The majority opinion’s second new rule concerns the knowledge requirement of the direct benefits estoppel doctrine. As the majority opinion recognizes, direct benefits estoppel only applies if the non-signatory knows about the existence and the terms of the contract containing the forum-selection clause. See Noble Drilling Servs., Inc. v. Certex USA, Inc., 620 F.3d 469, 473 (5th Cir.2010). We have not previously addressed when the non-signatory must acquire this knowledge. Here, Pearl Seas acquired knowledge of the forum-selection clause after some of the alleged misrepresentations, but before other alleged misrepresentations. The majority opinion decides that direct benefits estoppel applies so long as the non-signatory gains knowledge “before much of the alleged wrongdoing and before [the non-signatory files its lawsuit].” The majority opinion’s- new rule seems sensible enough, but a different rule might be equally sensible — say, a rule that a non-signatory only can be bound if it learns about the forum-selection clause before its cause of action accrues (i.e. before the first misrepresentation). The district court would not have patently erred by choosing the latter rule, even though the majority opinion prefers the former.1

Finally, it is important to note that this is not merely a “time-and-place” dispute. *296If the forum-selection clause is enforced, Pearl Seas may only bring its claims in England. However, the parties acknowledged at oral argument that no cause of action exists in the English courts for a ship owner to allege negligent misrepresentation against a classification society. Cf. Otto Candies, L.L.C. v. Nippon Kaiji Kyokai Corp., 346 F.3d 530 (5th Cir.2003) (permitting negligent-misrepresentation claims against classification societies). Moreover, the Classification Contract expressly denies the right of any third party, such as Pearl Seas, to enforce the terms of the Classification Contract. Thus, the majority opinion effectively deprives Pearl Seas of any forum for its grievances against LR.NA to be heard.

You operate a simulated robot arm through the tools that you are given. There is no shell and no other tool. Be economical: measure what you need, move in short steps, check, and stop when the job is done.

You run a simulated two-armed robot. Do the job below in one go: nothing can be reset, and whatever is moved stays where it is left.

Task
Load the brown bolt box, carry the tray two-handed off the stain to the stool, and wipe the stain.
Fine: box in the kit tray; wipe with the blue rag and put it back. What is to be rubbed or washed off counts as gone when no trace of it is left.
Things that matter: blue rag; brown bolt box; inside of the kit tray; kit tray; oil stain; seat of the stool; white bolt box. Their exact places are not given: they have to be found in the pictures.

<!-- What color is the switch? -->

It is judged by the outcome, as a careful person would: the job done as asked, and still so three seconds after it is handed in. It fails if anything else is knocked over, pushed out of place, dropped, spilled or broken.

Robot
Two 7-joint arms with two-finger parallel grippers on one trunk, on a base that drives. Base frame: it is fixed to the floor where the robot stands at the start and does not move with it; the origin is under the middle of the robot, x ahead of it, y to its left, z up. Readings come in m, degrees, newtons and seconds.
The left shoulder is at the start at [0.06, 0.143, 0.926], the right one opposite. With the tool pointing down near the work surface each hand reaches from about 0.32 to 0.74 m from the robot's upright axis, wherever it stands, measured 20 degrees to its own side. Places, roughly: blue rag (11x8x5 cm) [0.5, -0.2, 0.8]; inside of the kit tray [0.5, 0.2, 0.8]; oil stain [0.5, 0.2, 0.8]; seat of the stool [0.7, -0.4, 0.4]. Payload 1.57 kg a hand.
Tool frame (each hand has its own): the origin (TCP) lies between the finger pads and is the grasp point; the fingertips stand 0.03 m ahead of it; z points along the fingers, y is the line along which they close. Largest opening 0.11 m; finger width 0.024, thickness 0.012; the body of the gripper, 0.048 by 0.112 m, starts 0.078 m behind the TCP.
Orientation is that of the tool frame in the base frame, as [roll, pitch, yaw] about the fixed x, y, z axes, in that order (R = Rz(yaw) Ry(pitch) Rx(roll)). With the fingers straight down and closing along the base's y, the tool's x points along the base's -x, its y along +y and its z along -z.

Because I do not believe the district court patently erred, and because the majority opinion deprives Pearl Seas of any forum for its claim, I would deny the petition for writ of mandamus.

. Indeed, this likely is the ground on which the district court denied LRNA's motion to dismiss. In Petrobras America, Inc. v. Vicinay Cadenas, S.A., 921 F.Supp.2d 685, 694 (S.D.Tex.2013), the same district court denied a motion to dismiss for forum non conveniens because "there [was] no evidence that [plaintiff] had actual knowledge of the terms of the Purchase Order.” Pearl Seas, at a hearing in the district court, cited Petrobras and argued that it too lacked knowledge of the terms of the forum selection clause until after misrepresentations were made. LRNA did not offer any response to that argument.